Kathleeen Wells, host of KCAA radio, said, "When I came in here, I was shocked to see that they're all mostly white men on a commission assessing, analyzing, judging the black community. That's the problem right there... You cannot judge our community because your point of view is skewed."
Police commissioners have resumed the public hearing portion of this morning's meeting at Los Angeles Police headquarters Tuesday. The meeting was briefly halted and authorities cleared the room after a speaker refused to adhere to a the 2-minute limit for public comment.
Members of the Los Angeles Board of Police Commissioners have halted a meeting at which they were expected to rule on whether to clear two LAPD officers of wrongdoing in the fatal shooting of Ezell Ford.
A man who had been singing in the security line ahead of a meeting of the police commission was stopped by police and dragged across the marble floor of the building, KPCC's Sharon McNary has reported.
McNary was speaking with Take Two host Alex Cohen when she witnessed police attempting to pull Evan Bunch outside.
Officers could be heard in the background saying, "Please stand up, sir!" McNary said Bunch was refusing to stand.
McNary said Bunch was dragged from the building down a ramp and then back inside to be arrested.
A live stream from someone inside the commissioners' meeting just minutes earlier was shut down shortly after one of the commissioners could be heard warning people in attendance the meeting would adjourn if participants were unruly.
The meeting opened with a public comment period on Tuesday morning ahead of an expected decision on whether to clear two LAPD officers of wrongdoing in the fatal shooting of Ezell Ford.
The meeting was packed with attendees, according to McNary. The main room, which can hold about 100 people, is completely full, and an overflow room with video and a place for people to publicly speak has about 25 people, McNary reported.
Several activist organizations that have developed in Los Angeles to address the relationship of the LAPD and the African-American community are represented at the meeting. They include the Youth Justice Coalition, L.A. Community Action Network, the Black Community Clergy and Labor Alliance, the somewhat more recent group Black Lives Matter, McNary said. All are there, they say, to make sure their opinions are expressed to the board.
— KPCC staff
Members of the public have begun making comments as the Los Angeles Board of Commissioners meeting gets under way.
The commissioners are scheduled to rule today on whether to clear two LAPD officers of wrongdoing in the fatal shooting of Ezell Ford.
KPCC reporters Frank Stoltze and Sharon McNary are reporting.

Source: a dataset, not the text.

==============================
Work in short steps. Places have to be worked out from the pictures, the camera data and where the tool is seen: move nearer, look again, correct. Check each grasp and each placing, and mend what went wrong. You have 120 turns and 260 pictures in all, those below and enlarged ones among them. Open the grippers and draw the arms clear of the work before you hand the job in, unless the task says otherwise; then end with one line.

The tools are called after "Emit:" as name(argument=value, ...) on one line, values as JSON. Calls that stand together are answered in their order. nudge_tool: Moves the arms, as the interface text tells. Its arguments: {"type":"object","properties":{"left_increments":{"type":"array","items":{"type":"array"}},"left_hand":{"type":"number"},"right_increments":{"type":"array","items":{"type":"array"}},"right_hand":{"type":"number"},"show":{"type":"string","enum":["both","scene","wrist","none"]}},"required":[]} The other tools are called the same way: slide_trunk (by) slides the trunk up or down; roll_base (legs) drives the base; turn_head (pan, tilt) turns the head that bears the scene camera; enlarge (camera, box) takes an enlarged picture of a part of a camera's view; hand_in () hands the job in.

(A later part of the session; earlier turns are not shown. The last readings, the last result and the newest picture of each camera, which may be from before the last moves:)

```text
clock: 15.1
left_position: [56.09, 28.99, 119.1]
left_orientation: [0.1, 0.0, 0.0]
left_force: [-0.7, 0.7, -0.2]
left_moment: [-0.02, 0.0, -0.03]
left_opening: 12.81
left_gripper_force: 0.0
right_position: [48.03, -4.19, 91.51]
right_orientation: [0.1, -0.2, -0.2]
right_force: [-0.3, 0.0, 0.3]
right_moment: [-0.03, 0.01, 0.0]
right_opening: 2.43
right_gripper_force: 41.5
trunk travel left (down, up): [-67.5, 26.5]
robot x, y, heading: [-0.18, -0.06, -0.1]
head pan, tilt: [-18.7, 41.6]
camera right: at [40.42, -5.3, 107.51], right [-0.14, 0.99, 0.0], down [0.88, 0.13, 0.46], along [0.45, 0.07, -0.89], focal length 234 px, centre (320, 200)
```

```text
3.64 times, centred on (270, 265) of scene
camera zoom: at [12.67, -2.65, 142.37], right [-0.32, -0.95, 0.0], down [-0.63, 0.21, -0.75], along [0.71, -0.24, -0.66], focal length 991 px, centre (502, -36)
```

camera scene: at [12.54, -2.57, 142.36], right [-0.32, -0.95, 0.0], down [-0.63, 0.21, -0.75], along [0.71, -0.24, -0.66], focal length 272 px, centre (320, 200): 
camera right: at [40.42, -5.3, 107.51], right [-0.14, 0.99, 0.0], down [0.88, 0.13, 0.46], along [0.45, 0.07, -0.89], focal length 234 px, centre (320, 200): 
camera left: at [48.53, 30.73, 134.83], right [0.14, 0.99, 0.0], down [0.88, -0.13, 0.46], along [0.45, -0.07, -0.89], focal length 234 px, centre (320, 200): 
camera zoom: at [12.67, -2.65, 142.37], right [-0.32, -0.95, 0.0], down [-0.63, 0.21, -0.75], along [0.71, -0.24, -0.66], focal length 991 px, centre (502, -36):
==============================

Ahead of the meeting, one attendee, Evan Bunch, sang while waiting in the security line.
— KPCC staff
The Los Angeles Board of Police Commissioners is scheduled to rule Tuesday on whether to clear two LAPD officers of wrongdoing in the fatal shooting of Ezell Ford, an unarmed black man whose family said he had a history of mental illness.
Ford's death Aug. 11 occurred two days after the shooting of Michael Brown in Ferguson, Misssouri, focused national attention on deaths of unarmed black men at the hands of police. Ford's death has been the catalyst for repeated protests of LAPD's relationships with the communities its officers patrol.

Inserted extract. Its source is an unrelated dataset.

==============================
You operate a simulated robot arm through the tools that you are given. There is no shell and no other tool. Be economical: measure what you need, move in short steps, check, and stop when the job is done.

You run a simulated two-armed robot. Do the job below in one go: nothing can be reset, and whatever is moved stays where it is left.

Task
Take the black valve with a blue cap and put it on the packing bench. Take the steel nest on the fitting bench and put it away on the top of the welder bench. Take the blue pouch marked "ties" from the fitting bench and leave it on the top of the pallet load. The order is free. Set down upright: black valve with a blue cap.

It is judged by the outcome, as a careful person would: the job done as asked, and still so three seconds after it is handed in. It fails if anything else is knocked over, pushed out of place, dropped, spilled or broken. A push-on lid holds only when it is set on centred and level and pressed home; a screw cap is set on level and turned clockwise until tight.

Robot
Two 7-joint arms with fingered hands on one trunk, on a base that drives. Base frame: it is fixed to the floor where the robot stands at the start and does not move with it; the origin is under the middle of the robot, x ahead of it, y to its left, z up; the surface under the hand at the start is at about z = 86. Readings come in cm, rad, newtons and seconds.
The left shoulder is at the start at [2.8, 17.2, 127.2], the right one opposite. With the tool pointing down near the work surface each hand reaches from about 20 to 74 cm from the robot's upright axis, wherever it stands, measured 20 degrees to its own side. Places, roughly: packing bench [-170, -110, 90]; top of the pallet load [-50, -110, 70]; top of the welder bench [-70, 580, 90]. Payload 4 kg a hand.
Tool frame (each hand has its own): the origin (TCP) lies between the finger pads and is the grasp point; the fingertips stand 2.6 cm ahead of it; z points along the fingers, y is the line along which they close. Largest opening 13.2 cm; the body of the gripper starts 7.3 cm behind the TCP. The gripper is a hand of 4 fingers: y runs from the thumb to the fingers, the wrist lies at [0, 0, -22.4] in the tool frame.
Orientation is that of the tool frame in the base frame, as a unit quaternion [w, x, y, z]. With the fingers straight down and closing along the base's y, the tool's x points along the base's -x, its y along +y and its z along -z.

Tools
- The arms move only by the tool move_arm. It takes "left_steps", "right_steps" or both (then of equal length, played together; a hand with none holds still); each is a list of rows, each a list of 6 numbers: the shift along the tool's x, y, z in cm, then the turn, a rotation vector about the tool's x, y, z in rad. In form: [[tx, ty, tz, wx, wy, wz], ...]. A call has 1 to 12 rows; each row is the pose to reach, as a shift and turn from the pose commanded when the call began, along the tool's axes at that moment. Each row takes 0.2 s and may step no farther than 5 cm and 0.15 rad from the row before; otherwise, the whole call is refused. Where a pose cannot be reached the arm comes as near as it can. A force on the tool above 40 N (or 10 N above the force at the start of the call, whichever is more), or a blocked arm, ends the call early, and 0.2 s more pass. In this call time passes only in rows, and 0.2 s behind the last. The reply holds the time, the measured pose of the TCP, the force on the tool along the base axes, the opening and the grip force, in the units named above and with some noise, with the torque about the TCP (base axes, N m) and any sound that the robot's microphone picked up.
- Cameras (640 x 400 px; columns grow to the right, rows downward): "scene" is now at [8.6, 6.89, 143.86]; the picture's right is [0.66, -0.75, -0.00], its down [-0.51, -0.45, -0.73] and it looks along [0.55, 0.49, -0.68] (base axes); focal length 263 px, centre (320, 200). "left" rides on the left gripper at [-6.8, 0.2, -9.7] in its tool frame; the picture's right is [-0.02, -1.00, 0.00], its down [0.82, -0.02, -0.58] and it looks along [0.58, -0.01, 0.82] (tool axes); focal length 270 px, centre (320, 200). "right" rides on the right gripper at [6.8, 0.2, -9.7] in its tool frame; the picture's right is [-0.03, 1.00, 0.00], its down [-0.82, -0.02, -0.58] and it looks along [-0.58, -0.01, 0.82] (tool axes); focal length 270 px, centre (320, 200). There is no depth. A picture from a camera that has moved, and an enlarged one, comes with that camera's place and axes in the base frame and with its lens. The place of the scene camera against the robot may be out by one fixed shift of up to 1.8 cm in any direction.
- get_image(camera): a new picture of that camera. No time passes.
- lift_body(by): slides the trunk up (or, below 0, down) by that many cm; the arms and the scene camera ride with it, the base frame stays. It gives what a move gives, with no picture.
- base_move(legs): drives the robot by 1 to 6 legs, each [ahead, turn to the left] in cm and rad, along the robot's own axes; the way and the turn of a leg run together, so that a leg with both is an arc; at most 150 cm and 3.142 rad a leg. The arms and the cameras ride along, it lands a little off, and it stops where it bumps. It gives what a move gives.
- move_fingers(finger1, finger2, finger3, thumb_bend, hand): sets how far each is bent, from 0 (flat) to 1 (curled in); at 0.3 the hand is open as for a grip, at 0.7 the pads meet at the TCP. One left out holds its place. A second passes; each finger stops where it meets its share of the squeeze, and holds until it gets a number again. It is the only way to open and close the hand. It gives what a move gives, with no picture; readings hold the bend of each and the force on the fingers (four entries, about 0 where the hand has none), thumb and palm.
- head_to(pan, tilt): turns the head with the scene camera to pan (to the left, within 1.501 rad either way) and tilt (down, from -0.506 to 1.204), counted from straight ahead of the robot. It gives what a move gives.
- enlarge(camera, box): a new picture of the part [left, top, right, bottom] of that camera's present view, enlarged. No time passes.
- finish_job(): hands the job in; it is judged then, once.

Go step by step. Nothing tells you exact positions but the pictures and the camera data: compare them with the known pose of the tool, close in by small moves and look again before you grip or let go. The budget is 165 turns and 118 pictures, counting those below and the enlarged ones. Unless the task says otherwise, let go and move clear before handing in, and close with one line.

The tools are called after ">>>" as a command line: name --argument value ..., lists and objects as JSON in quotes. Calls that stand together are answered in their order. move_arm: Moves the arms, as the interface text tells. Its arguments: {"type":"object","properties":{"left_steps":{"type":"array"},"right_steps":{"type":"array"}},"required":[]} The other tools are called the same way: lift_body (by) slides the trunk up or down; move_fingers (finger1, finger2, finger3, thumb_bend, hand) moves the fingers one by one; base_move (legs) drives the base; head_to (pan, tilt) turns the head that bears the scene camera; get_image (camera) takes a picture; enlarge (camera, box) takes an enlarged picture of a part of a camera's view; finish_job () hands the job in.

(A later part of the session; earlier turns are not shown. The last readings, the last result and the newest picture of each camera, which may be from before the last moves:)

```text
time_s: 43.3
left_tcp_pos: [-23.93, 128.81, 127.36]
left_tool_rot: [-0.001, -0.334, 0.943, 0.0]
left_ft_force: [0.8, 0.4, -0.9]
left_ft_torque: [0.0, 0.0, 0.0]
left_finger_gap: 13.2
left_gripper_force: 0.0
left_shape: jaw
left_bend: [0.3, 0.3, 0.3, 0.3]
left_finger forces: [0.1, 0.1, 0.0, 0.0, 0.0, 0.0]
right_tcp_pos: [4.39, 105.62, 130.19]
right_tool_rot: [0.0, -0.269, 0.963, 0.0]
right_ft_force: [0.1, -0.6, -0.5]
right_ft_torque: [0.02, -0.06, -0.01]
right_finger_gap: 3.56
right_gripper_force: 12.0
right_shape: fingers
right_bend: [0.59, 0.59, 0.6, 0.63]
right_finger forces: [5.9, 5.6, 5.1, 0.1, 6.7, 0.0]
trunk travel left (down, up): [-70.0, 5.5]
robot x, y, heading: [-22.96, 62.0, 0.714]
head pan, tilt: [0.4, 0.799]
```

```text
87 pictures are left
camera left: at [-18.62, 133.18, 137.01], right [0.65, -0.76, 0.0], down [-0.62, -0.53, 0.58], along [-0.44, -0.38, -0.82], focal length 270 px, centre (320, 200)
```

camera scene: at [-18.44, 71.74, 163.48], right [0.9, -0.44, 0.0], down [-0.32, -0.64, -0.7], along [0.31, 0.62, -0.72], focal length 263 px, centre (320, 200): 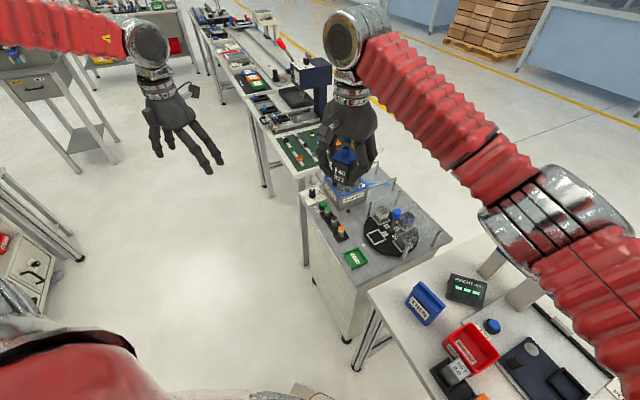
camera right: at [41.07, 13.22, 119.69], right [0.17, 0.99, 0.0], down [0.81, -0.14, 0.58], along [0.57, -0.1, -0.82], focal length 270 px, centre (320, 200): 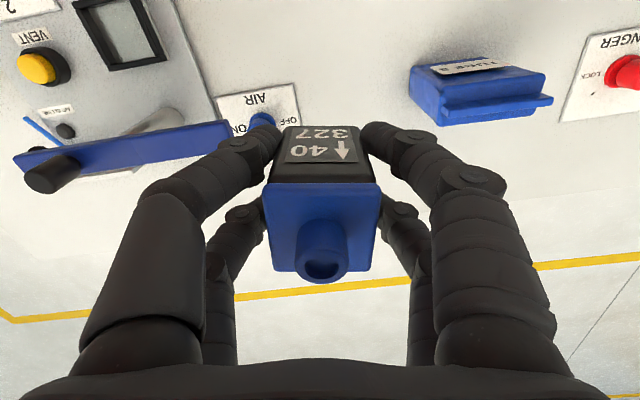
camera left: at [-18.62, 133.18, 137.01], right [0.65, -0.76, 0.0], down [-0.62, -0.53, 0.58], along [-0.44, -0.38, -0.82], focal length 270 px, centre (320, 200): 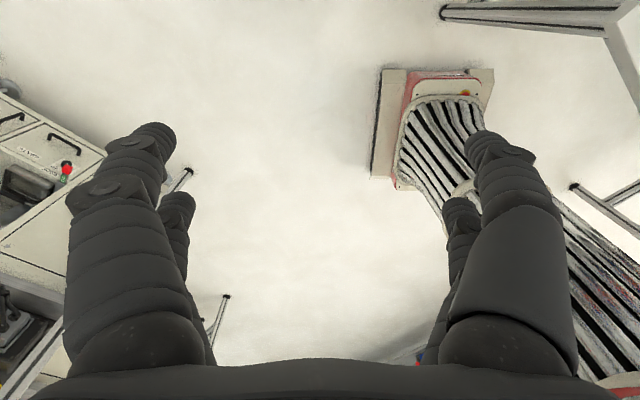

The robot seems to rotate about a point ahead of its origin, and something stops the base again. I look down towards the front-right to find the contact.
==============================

As many as two dozen demonstrators with Black Lives Matter Los Angeles have been camped out on the median strip and sidewalk outside the mayor's official residence in Hancock Park since Sunday, but they plan to leave early Tuesday to attend the commission hearing.

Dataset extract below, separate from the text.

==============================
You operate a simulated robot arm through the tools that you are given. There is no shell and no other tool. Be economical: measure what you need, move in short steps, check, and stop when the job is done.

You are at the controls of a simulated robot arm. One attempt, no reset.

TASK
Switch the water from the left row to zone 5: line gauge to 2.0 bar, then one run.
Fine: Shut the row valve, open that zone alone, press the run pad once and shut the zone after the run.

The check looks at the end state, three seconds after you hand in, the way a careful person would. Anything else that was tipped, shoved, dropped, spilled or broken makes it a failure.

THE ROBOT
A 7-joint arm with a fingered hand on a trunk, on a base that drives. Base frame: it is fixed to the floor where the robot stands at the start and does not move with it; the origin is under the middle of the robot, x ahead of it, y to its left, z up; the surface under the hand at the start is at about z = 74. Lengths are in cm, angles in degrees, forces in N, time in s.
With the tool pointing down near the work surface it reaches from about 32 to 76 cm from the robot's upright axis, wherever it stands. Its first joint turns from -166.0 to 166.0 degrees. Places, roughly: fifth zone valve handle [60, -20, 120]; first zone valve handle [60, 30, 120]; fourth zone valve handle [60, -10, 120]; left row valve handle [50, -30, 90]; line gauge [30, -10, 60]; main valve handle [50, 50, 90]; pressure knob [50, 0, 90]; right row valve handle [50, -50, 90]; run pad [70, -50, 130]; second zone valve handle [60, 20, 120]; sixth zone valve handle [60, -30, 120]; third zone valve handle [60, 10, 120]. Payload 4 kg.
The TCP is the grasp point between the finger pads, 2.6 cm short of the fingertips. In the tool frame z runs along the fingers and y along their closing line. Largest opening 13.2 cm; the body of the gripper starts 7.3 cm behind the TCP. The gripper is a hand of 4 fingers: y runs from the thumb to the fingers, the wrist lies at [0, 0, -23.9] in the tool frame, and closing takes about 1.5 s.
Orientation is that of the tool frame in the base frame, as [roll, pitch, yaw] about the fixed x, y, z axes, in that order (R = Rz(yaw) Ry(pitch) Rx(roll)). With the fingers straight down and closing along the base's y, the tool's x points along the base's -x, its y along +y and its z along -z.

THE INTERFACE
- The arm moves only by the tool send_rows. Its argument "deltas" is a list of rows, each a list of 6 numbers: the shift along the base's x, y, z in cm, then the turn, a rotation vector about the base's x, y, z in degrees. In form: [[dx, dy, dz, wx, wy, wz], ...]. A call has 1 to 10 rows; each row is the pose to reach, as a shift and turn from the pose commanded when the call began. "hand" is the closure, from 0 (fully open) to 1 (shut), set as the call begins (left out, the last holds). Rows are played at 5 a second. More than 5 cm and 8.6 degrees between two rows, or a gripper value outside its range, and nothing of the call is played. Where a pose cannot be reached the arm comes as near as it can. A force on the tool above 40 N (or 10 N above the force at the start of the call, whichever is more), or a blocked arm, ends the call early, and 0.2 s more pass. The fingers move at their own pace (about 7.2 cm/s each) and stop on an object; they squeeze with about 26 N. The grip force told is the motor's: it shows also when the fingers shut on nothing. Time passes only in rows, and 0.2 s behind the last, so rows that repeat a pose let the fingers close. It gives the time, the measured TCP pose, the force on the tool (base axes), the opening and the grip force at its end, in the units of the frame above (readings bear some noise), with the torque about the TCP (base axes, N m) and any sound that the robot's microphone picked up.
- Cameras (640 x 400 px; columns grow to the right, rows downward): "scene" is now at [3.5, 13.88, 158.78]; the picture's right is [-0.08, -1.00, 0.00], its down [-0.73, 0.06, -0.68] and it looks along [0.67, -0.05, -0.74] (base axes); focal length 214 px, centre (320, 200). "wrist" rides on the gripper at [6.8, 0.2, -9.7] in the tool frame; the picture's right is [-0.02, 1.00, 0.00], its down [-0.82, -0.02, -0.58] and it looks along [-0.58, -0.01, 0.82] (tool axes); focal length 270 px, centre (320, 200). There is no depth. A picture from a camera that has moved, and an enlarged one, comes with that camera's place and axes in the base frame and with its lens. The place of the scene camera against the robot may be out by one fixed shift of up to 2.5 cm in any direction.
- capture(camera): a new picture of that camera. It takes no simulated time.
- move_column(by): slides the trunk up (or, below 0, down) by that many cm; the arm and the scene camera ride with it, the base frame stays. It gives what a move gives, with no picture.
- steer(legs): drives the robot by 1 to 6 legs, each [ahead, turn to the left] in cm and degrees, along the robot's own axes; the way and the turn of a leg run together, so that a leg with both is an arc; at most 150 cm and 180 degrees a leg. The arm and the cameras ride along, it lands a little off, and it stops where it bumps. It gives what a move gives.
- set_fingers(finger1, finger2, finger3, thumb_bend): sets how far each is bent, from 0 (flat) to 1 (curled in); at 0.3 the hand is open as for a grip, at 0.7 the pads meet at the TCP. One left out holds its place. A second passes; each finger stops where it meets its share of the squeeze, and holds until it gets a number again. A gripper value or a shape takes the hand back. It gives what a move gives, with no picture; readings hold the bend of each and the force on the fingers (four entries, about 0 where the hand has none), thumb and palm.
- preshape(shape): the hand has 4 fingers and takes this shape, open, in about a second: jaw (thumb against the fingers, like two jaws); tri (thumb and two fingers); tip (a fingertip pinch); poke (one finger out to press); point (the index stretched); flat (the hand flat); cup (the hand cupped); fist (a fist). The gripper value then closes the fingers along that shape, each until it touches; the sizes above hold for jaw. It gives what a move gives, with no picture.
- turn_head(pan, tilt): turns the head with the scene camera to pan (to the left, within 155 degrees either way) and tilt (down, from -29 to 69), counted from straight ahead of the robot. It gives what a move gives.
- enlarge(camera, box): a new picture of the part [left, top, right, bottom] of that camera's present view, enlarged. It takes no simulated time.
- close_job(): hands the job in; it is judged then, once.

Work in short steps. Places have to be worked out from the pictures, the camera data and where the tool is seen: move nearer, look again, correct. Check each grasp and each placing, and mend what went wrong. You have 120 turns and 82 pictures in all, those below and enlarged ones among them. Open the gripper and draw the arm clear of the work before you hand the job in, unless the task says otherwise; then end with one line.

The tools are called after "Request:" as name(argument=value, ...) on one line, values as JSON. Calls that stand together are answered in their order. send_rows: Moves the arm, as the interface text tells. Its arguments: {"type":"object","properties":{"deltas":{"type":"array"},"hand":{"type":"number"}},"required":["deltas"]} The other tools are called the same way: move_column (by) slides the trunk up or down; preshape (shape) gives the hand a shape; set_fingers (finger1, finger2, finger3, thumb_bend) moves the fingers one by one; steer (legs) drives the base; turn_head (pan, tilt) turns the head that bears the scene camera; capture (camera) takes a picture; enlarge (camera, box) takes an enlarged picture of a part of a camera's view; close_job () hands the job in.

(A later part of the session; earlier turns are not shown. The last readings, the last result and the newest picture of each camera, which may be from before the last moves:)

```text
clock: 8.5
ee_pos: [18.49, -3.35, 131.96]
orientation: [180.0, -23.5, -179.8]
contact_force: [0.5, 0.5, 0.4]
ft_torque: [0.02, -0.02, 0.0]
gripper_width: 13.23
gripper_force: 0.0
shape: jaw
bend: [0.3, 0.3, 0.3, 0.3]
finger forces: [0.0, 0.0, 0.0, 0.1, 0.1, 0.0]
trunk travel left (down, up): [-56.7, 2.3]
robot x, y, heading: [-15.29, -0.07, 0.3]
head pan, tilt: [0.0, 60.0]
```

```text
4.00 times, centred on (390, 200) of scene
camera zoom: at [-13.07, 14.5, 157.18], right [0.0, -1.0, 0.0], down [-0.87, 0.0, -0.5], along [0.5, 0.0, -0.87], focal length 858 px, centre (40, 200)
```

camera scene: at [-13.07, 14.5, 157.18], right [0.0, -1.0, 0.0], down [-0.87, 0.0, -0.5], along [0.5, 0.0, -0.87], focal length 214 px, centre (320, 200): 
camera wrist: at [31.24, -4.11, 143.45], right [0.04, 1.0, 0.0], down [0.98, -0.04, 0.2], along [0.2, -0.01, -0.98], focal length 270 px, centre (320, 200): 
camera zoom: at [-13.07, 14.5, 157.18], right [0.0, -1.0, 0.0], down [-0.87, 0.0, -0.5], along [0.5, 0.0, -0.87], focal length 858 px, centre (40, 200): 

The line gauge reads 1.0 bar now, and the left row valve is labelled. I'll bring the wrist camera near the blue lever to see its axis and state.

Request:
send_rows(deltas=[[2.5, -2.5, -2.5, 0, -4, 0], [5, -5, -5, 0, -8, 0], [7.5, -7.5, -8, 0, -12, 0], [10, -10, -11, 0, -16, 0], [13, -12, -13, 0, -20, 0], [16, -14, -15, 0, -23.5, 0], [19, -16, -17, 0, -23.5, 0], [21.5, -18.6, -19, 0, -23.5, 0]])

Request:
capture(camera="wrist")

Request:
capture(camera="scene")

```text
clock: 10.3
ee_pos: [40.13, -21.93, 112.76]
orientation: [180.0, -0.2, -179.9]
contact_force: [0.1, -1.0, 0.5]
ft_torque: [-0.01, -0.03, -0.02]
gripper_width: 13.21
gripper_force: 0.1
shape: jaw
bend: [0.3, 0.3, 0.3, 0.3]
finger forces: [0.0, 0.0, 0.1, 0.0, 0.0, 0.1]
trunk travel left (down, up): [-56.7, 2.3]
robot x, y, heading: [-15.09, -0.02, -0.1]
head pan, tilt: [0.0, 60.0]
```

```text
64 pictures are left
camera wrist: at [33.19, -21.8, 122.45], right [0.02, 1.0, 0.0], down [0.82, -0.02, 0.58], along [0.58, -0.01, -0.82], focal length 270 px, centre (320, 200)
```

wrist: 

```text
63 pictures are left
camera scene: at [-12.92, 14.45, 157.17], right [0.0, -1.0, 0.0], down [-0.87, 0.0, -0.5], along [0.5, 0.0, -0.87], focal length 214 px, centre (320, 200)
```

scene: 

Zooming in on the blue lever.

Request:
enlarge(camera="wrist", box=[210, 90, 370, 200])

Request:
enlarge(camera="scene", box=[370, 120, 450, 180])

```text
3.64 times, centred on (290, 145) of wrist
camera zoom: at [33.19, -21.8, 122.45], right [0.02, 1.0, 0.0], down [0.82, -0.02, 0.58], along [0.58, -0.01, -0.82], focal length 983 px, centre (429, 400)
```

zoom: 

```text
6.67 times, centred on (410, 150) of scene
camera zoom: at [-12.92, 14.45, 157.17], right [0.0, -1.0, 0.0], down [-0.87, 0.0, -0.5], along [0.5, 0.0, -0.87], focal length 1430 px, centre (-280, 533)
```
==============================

They have been demanding the firing of Chief Charlie Beck. The Police Commission awarded Beck his second five-year term on Aug. 12, one day after Ford's death.
Early Monday, Garcetti left his home by a back gate onto a parallel street, but not before several of the sidewalk sit-in participants were able to rush around and confront him on video as he was driven away. Garcetti issued a statement early Monday saying he called and left a message of condolence Sunday night with Ford's mother, Tritobia Ford.
The demonstrators also want compensation for families of those killed by police, and for the Police Commission to openly deliberate on whether the Ford shooting was justified.
The Commission will take comments from the public in open session beginning at 9:30 a.m., and then review the actions of Officers Sharlton Wampler and Antonio Villegas behind closed doors. The commission is required to return to open session to announce its decision.
Since Ford's death, the LAPD has made several changes intended to reduce the number of violent incidents and improve relationships. The city has embarked on a $7 million annual program to outfit officers with body cameras to record their interactions with civilians. The mayor's most recent budget also called for creating a new 40-officer neighborhood policing division and also adding 200 officers to its Metro squad of quick-response officers.
Ezell Ford grew up in the neighborhood near 66th Street and Broadway. He was a promising young athlete, but got into legal trouble over marijuana possession. In 2008, he was the victim of a gang shooting. The following year, he began showing signs of mental illness, according to his great aunt Mahalia Clark. He was a familiar presence on nearby streets because he would spend much of his days taking extended walks, often bumming cigarettes from people he knew, Clark and neighbors said.
On Aug. 11, 2014 he encountered two police officers in front of a house near 65th and Broadway. There was a struggle, with Ford and another officer on the ground. Ford was shot three times. One shot hit his upper front torso, one struck behind the arm, and the third went into his back. The gun was close enough to leave a muzzle mark on his back, according to the Los Angeles County Coroner's autopsy.
The shooting has been the subject of investigations at the LAPD by the chief of police and by Alex Bustamante of the independent Office of the Inspector General. The Police Commission decision is the final word on whether the officers were justified using deadly force and whether they acted within the department's use-of-force policy.
The Los Angeles Times, citing unnamed sources close to the LAPD's investigation said Chief Beck found the shooting justified, as did Bustamante. The Times report said Officer Wampler had scratches on his hand and on his holster. However, Bustamante is said in the Times report to have questioned why the officers approached Ford in the manner they did.
The District Attorney's office is running an independent parallel investigation that would compare its findings with the LAPD's, and decide whether any criminal charges are warranted.
Ford's mother, Tritobia Ford, has said she wants the U.S. Department of Justice to also investigate the shooting. Thom Mrozek, spokesman for the U.S. Attorney's office in Los Angeles said they are monitoring local investigations.